Forex traders must design a decision-making system based on a series of factors that have proven to work over any given period. Since technology had facilitated the collection of data as well as processing it easily, there’s enough knowledge to find trading methods effective in the FX market. The list could be endless but a short classification should be focused on four different critical aspects.
Traders wanting to develop a trading career should pay close attention to these factors, given their proven effectiveness and influence on the overall trading performance.
1. Technical factors
The forex market is mainly flow driven, which means market participants are buying and selling based on the past performance of the price. Professional traders know how to analyze the price action and to do that, they rely on technical analysis. Whether it is for day trading, swing trading, or any other approach, technical analysis is very important simply because both institutions and retail traders use it. Support/resistance levels, indicators like moving indicators, oscillators, Fibonacci levels, or customized indicators, all have the goal of generating trading signals.
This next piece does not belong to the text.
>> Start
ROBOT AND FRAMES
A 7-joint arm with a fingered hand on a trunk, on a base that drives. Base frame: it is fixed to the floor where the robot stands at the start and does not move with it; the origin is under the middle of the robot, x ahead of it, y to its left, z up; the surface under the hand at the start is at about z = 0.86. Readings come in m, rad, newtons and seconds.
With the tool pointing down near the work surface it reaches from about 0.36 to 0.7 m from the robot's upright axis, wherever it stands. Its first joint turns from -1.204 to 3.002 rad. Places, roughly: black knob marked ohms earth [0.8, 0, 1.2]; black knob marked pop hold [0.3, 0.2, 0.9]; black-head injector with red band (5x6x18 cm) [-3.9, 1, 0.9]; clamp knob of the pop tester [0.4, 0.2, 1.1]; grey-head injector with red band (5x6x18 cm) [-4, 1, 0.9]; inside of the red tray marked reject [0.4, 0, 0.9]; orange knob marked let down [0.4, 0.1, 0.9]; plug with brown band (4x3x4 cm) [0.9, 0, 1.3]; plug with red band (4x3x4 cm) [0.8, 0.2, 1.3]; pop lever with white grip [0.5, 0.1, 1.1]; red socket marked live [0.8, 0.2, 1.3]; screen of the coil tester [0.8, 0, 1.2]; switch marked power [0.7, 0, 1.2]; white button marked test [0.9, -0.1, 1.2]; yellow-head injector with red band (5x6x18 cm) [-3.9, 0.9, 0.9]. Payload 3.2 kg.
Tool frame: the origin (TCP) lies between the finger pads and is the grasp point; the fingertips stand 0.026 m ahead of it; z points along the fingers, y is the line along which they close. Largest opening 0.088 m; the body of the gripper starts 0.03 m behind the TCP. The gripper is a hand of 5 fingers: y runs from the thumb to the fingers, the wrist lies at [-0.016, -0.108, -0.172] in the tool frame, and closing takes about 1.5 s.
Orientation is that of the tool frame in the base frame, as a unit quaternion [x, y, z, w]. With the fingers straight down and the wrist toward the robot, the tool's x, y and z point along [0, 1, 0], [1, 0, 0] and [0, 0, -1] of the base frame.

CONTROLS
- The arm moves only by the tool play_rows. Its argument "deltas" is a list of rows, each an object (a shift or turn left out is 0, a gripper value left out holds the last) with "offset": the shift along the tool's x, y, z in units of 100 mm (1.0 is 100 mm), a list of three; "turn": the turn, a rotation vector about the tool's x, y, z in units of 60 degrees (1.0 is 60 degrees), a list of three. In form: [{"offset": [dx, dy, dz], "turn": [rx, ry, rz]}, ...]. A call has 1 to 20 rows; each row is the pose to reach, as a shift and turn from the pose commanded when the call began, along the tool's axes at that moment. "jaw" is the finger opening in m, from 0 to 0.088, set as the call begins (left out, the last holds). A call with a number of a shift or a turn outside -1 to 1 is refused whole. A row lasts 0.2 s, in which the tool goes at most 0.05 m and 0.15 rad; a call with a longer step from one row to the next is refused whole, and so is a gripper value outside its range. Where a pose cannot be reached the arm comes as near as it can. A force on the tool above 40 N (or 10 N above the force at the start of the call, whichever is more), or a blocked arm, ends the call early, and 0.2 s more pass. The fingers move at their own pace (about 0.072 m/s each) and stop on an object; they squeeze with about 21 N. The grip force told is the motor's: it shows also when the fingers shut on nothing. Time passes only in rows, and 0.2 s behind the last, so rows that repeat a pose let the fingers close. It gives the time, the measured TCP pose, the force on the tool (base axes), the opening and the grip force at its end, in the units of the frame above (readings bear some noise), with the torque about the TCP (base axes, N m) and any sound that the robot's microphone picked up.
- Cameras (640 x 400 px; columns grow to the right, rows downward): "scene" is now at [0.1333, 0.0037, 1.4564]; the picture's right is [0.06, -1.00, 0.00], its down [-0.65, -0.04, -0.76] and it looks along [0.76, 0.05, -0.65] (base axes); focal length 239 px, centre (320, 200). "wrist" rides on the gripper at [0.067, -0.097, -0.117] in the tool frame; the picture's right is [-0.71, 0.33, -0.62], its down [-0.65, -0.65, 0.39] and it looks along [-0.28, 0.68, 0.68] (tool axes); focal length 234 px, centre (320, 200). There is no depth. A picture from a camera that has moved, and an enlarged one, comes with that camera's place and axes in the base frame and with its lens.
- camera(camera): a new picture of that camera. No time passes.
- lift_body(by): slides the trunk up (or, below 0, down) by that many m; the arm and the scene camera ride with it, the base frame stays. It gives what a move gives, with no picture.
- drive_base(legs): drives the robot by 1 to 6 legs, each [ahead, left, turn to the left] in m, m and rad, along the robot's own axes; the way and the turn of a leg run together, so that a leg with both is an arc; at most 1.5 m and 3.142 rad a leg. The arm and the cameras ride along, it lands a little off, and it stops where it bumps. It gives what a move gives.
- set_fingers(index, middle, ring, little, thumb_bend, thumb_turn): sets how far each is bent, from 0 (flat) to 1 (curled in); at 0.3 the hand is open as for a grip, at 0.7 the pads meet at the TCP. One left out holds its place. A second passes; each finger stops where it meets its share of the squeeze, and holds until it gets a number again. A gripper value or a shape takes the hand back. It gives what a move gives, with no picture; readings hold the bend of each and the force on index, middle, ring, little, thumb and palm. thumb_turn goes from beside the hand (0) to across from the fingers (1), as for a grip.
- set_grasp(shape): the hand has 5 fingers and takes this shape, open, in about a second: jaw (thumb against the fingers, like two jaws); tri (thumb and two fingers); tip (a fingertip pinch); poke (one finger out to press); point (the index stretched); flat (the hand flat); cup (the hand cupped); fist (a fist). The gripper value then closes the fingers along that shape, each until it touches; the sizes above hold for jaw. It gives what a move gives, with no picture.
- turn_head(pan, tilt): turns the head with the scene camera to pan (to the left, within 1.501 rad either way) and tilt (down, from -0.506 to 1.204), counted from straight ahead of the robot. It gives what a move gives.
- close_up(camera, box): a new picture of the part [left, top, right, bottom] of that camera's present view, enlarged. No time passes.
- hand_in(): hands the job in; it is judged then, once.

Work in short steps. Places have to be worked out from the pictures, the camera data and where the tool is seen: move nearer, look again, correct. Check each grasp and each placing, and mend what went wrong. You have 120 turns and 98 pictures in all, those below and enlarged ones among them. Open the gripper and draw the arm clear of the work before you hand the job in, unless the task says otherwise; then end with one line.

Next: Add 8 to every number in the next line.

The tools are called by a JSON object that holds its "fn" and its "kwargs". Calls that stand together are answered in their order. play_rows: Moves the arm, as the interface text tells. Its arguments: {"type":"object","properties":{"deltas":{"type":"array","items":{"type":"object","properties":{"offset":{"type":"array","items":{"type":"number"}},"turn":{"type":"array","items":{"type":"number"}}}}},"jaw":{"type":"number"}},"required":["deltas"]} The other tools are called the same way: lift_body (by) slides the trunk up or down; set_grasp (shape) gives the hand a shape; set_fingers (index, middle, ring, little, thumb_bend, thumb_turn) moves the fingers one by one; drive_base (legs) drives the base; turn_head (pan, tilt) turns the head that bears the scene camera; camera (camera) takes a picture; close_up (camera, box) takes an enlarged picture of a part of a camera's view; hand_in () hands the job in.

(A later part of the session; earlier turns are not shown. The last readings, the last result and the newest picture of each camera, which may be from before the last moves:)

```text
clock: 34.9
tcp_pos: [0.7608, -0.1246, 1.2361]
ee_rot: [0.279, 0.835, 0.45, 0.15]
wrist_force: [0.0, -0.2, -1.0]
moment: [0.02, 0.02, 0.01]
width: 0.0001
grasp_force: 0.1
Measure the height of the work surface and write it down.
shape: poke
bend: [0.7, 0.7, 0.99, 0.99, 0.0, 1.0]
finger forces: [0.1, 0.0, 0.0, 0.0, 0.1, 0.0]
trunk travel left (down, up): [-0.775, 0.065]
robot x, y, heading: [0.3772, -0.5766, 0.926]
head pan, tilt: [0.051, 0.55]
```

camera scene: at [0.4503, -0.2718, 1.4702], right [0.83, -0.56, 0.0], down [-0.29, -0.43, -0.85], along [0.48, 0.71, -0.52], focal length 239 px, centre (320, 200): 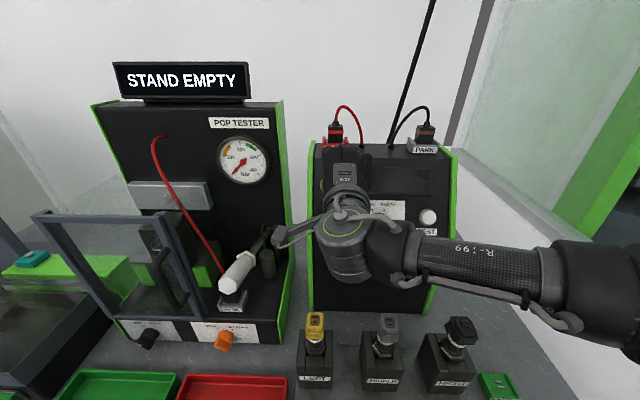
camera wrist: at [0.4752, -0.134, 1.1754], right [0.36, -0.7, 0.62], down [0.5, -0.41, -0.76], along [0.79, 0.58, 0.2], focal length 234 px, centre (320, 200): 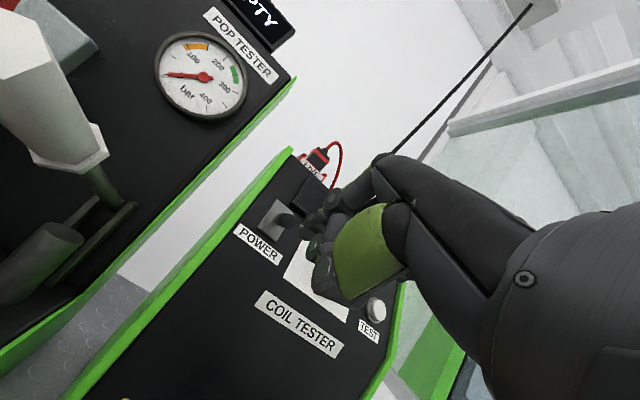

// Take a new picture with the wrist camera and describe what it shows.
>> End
In combination with the technical analysis, a professional forex trader should pay attention to fundamental factors. GDP change, inflation figures, unemployment, industrial activity, manufacturing, and others will influence the currency market when they’ll fluctuate by a wide margin. It’s important to note that the market will move only when the actual figures will be far from the forecast. That happens because the market had not yet priced in the economic release. At the same time, those involved in forex trading should always be patient until the economic figures are released, see how the market digests them, and only then look for trading opportunities.
3. Market sentiment
Mixing technical analysis + fundamentals will help traders have a broad image over the market sentiment. There could be many ways to categorize this aspect. Markets could be bullish, bearish, ranging, risk-on, risk-off. Managing to spot the kind of environment at any given point will be a key element to determine the right trading direction (buy or sell). To increase effectiveness, traders should find opportunities in the dominant market direction, and only by understanding the sentiment, this will be an easier task.
4. Monetary policy
Although some might argue this is part of the fundamental analysis, monetary policy should be discussed separately, given the unprecedented conditions in 2020. Central banks all around the world had never been so aggressive with their monetary policy tools, which in turn influences the FX market. After several years of low volatility, currencies had been brought to life by the coronavirus pandemic, which means central banks will continue to flood markets with liquidity. Understanding monetary policy is key for effective trading. There’s no need for a finance degree since the web is full of information about how the banking system work, what influence does any monetary policy has, and many other relevant topics. As long as the monetary policy will be the “only game in town for markets”, there no point in avoiding this crucial market-moving factor.